WHAT IS NEEDED
For each line in the data below that holds "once", return a copy.

## Start STORED DATA

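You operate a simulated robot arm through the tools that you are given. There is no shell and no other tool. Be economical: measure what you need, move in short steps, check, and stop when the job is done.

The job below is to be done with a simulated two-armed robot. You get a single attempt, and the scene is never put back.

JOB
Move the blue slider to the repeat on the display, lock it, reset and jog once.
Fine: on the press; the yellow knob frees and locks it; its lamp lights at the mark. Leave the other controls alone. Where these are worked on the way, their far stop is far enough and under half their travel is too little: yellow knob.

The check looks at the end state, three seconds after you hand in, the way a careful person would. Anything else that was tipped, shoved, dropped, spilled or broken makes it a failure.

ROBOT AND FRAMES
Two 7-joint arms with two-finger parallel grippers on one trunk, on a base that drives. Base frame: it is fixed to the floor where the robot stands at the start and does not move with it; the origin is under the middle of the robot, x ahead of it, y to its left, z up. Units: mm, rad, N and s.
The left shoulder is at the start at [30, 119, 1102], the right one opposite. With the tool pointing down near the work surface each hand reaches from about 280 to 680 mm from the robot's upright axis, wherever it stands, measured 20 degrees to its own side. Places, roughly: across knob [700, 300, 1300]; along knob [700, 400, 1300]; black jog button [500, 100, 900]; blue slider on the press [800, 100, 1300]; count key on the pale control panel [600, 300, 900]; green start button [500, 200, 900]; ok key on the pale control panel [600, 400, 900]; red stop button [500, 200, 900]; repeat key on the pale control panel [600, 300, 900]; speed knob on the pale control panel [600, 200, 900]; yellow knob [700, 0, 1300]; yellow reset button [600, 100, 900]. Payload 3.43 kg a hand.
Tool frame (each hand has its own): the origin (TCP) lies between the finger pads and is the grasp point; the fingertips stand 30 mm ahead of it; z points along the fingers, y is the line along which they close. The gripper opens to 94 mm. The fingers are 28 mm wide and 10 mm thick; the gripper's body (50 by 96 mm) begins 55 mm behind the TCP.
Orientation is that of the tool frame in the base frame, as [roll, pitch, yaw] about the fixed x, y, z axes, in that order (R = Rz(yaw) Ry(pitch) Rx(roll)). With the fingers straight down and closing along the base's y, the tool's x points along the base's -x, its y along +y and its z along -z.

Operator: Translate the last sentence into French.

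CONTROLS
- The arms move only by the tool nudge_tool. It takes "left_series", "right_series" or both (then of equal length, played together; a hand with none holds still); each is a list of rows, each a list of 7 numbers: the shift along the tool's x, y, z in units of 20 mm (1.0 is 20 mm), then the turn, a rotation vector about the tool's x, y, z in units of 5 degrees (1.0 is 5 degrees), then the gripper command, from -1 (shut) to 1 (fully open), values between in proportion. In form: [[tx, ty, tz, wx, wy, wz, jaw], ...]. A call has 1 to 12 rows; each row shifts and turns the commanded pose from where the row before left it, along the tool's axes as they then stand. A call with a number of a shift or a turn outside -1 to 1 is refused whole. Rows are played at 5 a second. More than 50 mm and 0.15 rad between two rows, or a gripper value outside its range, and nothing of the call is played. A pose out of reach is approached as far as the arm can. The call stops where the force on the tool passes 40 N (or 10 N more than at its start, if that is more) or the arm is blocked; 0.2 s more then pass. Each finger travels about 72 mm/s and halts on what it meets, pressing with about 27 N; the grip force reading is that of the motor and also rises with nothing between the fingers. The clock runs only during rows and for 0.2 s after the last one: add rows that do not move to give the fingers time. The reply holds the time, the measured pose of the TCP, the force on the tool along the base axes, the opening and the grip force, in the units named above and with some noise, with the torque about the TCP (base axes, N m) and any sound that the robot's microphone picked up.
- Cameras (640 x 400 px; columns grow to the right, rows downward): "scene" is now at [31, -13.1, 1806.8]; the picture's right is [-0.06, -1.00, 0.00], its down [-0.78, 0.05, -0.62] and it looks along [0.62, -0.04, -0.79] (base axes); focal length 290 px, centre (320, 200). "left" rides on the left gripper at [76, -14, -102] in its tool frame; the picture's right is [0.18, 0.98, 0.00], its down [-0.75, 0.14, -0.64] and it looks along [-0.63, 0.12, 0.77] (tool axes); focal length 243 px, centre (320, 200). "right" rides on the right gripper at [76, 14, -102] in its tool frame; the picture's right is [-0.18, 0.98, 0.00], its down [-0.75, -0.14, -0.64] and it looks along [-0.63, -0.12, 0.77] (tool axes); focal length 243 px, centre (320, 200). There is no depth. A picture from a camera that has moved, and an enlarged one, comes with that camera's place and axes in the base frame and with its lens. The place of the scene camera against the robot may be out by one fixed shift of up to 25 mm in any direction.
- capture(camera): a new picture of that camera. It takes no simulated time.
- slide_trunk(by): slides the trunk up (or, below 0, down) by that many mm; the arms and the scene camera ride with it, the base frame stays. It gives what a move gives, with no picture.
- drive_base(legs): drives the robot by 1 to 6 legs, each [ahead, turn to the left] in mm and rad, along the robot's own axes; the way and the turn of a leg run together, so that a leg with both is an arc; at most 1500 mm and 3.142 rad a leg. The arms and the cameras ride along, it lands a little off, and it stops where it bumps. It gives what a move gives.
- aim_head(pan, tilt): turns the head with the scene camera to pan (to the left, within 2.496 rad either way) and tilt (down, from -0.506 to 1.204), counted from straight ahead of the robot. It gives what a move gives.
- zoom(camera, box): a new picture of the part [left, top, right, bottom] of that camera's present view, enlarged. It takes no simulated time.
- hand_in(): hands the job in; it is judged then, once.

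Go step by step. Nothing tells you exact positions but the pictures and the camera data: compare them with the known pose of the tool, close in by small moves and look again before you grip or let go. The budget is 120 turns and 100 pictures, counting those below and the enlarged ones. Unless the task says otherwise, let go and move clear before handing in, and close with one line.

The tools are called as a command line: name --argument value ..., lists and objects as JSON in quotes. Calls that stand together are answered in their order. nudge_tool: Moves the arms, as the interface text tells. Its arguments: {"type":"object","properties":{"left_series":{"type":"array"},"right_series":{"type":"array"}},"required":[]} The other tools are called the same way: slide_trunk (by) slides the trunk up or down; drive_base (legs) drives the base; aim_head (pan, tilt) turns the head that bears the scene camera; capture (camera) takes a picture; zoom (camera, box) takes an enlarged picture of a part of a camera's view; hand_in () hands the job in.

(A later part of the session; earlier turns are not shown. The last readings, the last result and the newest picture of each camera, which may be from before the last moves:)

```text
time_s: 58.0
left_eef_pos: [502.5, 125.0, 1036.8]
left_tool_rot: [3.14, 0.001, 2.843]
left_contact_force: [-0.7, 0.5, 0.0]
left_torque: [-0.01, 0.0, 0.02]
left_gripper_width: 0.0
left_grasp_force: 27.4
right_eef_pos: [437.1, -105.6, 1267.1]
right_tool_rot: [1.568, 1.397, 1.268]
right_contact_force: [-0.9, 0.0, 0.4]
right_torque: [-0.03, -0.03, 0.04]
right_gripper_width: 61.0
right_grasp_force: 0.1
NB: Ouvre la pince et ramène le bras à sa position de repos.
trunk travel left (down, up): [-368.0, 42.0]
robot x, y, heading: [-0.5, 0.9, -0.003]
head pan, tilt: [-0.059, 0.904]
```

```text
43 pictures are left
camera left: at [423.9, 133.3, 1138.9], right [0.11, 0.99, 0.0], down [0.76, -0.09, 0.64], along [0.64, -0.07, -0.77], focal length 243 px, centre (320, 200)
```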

## End STORED DATA

WORKED SOLUTION
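Move the blue slider to the repeat on the display, lock it, reset and jog once.
- hand_in(): hands the job in; it is judged then, once.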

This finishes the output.